Split your data into test and training data sets. Perform regression on the training dataset, and validate the model with your test.

Oh, linear regression? Thank you! I've done regression in Python, haven't really ever done it purely mathematically, but I guess there's enough info online.

 

[BigBeachBanana]

Oh, linear regression? That's a great idea, I've done regression with Python, haven't really ever done it purely mathematically, but I guess there's enough info online.

There are non-linear regression models such as polynomial, exponential, logarithmic, and sine and cosine functions. Without looking at your data, I can't speak to the specifics. Try out different models to see which one gives you the "best" fit.

Python optimizes the coefficients by seeking the least squares, so it's purely mathematical, you just don't see the math running in the background.

 

[rocketFrog]

Here's the data I have collected from Amazon, if that helps:

$144 desk - 5310 sales
$250 desk - 1380 sales
$300 desk - 630 sales
$350 desk - 780 sales
$400 desk - 420 sales
$470 desk - 1770 sales
$500 desk - 210 sales

Though I'm first going to try linear regression, to see if I'm happy with it. The data I collected definitely has outliers.

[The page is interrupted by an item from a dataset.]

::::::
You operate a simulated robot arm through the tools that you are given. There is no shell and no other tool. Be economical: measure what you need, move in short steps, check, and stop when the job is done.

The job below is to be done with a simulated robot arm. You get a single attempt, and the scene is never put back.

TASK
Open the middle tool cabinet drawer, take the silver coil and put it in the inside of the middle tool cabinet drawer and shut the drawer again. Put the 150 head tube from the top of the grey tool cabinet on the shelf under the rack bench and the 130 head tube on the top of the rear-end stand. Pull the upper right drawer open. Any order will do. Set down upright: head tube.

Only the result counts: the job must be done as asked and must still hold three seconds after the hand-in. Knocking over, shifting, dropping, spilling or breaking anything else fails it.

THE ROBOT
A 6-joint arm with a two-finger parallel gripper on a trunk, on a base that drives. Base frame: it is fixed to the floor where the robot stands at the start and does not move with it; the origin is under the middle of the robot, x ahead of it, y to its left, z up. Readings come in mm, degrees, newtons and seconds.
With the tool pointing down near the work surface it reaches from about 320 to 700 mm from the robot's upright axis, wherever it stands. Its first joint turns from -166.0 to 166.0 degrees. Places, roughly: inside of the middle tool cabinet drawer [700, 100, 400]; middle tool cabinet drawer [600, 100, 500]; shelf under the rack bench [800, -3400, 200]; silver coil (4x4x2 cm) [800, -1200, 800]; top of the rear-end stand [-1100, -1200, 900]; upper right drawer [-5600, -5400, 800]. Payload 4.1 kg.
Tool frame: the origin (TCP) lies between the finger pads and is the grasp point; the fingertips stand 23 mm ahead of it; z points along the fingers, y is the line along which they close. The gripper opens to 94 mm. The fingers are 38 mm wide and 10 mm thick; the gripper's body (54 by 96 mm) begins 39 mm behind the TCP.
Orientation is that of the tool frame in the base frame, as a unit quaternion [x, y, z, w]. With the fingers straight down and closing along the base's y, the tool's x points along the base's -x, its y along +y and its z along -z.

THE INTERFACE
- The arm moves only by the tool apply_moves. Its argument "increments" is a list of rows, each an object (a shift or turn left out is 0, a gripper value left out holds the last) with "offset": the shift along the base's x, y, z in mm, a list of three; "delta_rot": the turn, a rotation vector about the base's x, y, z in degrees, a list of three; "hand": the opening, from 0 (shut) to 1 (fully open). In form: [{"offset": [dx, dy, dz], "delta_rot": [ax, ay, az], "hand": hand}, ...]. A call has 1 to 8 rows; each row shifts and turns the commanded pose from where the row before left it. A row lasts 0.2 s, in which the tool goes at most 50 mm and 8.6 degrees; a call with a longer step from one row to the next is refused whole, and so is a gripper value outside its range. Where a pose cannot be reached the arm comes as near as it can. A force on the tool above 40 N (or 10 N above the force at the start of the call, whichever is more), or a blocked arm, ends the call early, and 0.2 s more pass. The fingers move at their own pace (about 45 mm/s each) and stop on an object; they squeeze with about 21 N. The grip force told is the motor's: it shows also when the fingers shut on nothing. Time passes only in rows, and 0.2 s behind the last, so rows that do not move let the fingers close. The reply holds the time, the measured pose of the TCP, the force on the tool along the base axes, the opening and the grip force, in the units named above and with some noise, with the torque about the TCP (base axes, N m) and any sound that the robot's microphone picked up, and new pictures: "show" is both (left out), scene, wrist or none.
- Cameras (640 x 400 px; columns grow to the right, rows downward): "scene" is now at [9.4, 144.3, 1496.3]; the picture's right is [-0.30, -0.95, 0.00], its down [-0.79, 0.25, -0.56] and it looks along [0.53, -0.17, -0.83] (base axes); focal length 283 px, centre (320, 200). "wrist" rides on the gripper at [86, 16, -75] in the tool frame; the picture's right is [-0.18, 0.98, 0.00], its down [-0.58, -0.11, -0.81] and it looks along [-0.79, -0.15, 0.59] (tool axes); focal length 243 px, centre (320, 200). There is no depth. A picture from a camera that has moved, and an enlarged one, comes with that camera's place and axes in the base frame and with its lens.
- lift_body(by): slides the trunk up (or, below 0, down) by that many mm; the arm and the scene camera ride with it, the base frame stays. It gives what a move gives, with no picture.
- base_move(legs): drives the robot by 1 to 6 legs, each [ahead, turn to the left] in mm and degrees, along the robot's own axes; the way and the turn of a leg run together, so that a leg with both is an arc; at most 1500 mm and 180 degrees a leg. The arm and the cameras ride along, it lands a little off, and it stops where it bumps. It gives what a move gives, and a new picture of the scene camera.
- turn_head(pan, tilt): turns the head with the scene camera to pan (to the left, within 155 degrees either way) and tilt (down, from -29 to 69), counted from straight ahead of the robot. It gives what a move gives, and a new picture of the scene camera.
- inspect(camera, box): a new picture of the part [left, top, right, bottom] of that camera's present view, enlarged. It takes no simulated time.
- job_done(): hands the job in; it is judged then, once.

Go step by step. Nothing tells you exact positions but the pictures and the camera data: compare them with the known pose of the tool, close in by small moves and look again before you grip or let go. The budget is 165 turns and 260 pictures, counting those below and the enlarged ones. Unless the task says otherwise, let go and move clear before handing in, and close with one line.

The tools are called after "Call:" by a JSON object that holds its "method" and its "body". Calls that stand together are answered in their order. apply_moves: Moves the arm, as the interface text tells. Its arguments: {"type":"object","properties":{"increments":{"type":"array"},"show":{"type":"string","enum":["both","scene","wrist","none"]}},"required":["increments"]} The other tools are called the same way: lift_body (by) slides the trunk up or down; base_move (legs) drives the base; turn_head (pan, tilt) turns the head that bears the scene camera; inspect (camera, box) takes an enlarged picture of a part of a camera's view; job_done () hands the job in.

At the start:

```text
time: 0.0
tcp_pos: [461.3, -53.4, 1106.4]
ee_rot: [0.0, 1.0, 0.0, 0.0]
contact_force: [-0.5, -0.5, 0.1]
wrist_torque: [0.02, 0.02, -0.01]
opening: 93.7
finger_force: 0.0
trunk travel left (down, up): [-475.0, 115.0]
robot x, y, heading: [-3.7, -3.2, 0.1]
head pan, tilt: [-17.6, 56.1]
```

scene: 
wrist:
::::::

Once again, thanks for the input!

 

[BigBeachBanana]

Here's the data I have collected from Amazon, if that helps:

$144 desk - 5310 sales
$250 desk - 1380 sales
$300 desk - 630 sales
$350 desk - 780 sales
$400 desk - 420 sales
$470 desk - 1770 sales
$500 desk - 210 sales

Though I'm first going to try linear regression, to see if I'm happy with it. The data I collected definitely has outliers.

Once again, thanks for the input!

Ideally, you want to have more than 30 observations to balance out bias and variance.

Keep in mind that there are many other factors that affect the sales of a product e.g. brand, advertising/marketing, features, etc... Determining sales based solely on price doesn't quite paint the full picture. I'm not sure about your background but it's a lot more involved than just drawing a regression line, but it's a start.